We assess the recoverability of costs recognized as regulatory assets and liabilities and the ability to continue to account for our activities
based on the criteria set forth in SFAS No. 71, which includes such factors as regulatory changes and the impact of competition. Our review
of these criteria currently supports the continuing application of SFAS No. 71. If we cease to meet the criteria of SFAS No. 71, a write-off of
related regulatory assets and liabilities could be required.

Revenue Recognition

We transport gas for shippers under a tariff regulated by the FERC. The tariff specifies the maximum rates we may charge shippers and the
general terms and conditions of transportation service on our pipeline system. We recognize revenue according to each transportation contract
for transportation service that is provided to our customers. Customers with firm service transportation agreements pay a reservation fee for
capacity on the pipeline system known as a reservation charge regardless of whether they actually utilize their reserved capacity. Firm service
transportation customers also pay a fee known as a commodity charge that is based on the mileage and the volume of natural gas they
transport. Under the capacity release provisions of our FERC tariff, shippers under firm contracts are allowed to release all or part of their
capacity either permanently for the full term of the contract or temporarily. A temporary capacity release does not relieve the original contract
shipper from its payment obligations if the replacement shipper fails to pay for the capacity temporarily released to it. Customers with
interruptible service transportation agreements may utilize available capacity on our pipeline after firm service transportation requests are
satisfied. Interruptible service customers are assessed commodity charges based on mileage and the volume of natural gas they transport. An
allowance for doubtful accounts is recorded in situations where collectibility is not reasonably assured. At December 31, 2008, we have
reflected an allowance for doubtful accounts of approximately $0.6 million on the balance sheets. We did not have an allowance for doubtful
accounts at December 31, 2007. We do not own the gas that we transport, and therefore we do not assume the related natural gas
commodity price risk.

Income Taxes

Income taxes are the responsibility of our partners and are not reflected in these financial statements.

Cash and Cash Equivalents

Cash equivalents consist of highly liquid investments with original maturities of three months or less. The carrying amount of cash and cash
equivalents approximates fair value due to the short maturity of these investments.
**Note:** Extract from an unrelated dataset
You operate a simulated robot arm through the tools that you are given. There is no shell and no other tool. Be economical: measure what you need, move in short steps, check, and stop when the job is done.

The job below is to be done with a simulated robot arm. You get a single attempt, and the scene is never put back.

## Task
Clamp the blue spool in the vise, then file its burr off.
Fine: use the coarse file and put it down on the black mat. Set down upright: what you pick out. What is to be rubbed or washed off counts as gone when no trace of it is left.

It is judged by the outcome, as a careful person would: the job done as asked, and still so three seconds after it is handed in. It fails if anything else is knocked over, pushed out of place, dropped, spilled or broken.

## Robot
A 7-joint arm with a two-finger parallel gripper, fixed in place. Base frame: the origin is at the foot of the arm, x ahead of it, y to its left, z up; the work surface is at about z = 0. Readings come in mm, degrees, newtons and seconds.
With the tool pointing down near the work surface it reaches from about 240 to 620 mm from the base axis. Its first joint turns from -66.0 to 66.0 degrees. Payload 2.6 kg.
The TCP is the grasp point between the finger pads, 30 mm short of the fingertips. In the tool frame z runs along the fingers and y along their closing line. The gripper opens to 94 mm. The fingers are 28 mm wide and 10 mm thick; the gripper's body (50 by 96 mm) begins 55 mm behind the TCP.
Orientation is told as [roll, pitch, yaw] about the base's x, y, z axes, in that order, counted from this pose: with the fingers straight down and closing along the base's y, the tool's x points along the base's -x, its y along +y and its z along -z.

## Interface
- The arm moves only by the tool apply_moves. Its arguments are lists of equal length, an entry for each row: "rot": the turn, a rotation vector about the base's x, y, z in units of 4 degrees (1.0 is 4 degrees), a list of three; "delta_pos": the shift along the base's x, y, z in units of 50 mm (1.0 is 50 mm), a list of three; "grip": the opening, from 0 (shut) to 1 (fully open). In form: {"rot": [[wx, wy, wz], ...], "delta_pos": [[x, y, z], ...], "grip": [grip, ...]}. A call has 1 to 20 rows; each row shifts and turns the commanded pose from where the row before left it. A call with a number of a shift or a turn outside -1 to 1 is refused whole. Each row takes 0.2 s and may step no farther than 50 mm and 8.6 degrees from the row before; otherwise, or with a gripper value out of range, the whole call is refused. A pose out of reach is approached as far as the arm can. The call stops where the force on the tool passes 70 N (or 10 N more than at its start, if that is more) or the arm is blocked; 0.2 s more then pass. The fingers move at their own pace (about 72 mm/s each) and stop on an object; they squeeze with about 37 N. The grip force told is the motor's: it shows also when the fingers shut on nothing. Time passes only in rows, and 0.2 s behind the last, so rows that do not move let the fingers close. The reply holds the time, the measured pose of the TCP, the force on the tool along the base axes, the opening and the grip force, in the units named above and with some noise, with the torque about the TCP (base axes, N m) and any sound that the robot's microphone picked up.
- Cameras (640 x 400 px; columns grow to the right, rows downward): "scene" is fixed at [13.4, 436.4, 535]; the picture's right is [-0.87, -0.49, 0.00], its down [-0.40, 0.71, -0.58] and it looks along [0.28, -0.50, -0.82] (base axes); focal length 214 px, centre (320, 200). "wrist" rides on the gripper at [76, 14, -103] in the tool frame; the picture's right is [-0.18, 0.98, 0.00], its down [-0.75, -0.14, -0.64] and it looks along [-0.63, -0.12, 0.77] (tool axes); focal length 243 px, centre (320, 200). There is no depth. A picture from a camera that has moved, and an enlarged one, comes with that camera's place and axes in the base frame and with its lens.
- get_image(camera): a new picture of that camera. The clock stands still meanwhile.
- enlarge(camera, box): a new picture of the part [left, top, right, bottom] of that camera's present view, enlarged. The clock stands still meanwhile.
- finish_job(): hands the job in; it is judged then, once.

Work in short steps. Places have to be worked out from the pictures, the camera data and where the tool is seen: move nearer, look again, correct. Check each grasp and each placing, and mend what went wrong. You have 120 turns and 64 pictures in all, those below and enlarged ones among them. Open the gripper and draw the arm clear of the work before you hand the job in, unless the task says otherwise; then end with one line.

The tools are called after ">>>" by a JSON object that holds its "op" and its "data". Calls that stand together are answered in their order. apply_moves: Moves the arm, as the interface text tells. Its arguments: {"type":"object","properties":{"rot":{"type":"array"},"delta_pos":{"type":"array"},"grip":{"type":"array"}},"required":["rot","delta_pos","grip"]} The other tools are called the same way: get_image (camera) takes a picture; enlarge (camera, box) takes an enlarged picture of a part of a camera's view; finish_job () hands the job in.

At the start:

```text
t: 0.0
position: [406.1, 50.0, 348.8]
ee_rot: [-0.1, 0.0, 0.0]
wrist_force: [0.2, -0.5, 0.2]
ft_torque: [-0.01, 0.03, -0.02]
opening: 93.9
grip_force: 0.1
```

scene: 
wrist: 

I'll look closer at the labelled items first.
Property, Plant and Equipment and Related Depreciation and Amortization

Property, plant and equipment is stated at original cost. During periods of construction, we are permitted to capitalize an allowance for funds
used during construction, which represents the estimated costs of funds used for construction purposes. The original cost of property retired is
charged to accumulated depreciation and amortization. No retirement gain or loss is included in income except in the case of retirements or
sales of entire regulated operating units or systems.

Maintenance and repairs are charged to operations in the period incurred. The provision for depreciation and amortization of the transmission
line is an integral part of our FERC tariff. As a result of the settlement of our 2005 rate case (see Note 3), the effective depreciation rate
applied to our transmission plant in 2008 and 2007 is 2.40 percent. The effective depreciation rate applied to our transmission plant in 2006
was 2.25 percent. The transmission plant depreciation rate of 2.40 percent is comprised of two components: one based on economic service
life or capital recovery and one based on cost of removal, net of salvage value received, or negative salvage. We accrue the estimated net
costs of removal of transmission plant as a regulatory liability, which does not represent an existing legal obligation. The net cost of removal
incurred on retirements of transmission plant is recorded as a reduction to the regulatory liability. As of December 31, 2008 and 2007,
$4.7 million and $2.4 million, respectively, is included as a regulatory liability on the accompanying balance sheets for accrued negative
salvage. Composite rates are applied to all other functional groups of property having similar economic characteristics.

We apply the provisions of SFAS No. 143, ‘‘Accounting for Asset Retirement Obligations,’’ which requires entities to record the fair value of a
liability for an asset retirement obligation during the period in which the liability is incurred, if a reasonable estimate of fair value can be
made. We have determined that asset retirement obligations exist for certain of our transmission assets; however, the fair value of the
obligations cannot be determined because the end of the transmission system life is not determinable with the degree of accuracy necessary
to currently establish a liability for the obligations.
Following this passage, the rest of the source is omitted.